On average, households pay 12-18% of their income for energy like electricity, gas, fuel for cars, etc. The percentage is much higher if we factor in the energy cost of producing food and the many goods and services we use. And, of course, nations struggle – even wage war – for access to energy for their societies. Think for a moment, how would the world change if energy were essentially ‘free’? In my future world of Pelagia this is indeed the case. How might this happen?

The Power of the Sun

Tokamak plasma fusion reactor

Many of you will be familiar with the current race to produce energy from fusion nuclear reactors (different from fission nuclear reactors, which already exist). One example is the Tokamak reactor design pictured to the left.

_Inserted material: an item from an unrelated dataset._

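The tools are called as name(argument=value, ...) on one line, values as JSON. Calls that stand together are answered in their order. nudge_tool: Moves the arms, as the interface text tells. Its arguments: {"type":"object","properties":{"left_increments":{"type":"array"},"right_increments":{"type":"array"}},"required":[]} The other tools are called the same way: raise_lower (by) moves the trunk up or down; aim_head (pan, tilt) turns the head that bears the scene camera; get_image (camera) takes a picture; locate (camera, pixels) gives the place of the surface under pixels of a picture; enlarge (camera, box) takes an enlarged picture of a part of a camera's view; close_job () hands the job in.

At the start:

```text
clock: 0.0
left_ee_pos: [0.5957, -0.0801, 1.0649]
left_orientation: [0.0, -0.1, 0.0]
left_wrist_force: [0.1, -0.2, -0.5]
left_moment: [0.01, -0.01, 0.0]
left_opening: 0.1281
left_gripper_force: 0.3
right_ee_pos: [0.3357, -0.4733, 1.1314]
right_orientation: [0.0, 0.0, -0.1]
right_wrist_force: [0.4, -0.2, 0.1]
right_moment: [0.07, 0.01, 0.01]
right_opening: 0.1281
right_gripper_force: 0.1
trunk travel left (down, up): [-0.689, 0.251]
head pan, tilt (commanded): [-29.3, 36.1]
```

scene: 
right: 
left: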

In nature, fusion reactors already exist, our night sky is littered with them. This is the reaction that is found in every star, including our sun. The immense gravity of the sun forces hydrogen atoms together under such pressure that two hydrogens fuse to become one helium atom, and a great deal of energy is released as – Sunshine!

That is ‘hot’ fusion. Alongside the number of groups working to produce controlled hot fusion – uncontrolled hot fusion are hydrogen bombs! – there is a quiet and curious number of people around the globe pursuing ‘cold fusion’. In Cold fusion, ways are sought to force two hydrogen atoms to fuse and become helium. In 1979 two scientists, Fleischman and Pons, were laughed out of the scientific community with the claim that they had succeeded in a cold fusion – but no other scientists could unequivocally duplicate their result. Research into cold fusion then became a ‘pariah field’ – a dead end for any science career – and any papers on the topic are systematically refused by mainstream journals.

Low Energy Nuclear Reactors (LENRs)

NASA Latice Confinement reactor as a thruster

Still respected organisations are experimenting with Low Energy Nuclear Reactions (LENR) like NASA (to be used as a thruster, right), Google and the US Navy. Other countries like India, Japan and Italy are also pursuing LENRs. One Italian, Andrea Rossi, claims to have done it with his ‘E-Cat’; but his claim is highly controversial.

Whatever the merit of his device, Rossi’s concept inspired the LENRs of Pelagia. Instead of fusing hydrogen to become helium, Rossi clims to change one element into another by adding a hydrogen proton stripped of its electrons; this process releases energy. So, for example adding a proton (stripped hydrogen) to the nucleus of a nickel (NI) atom would change it into copper (CU). Look on a periodic table to see how this works.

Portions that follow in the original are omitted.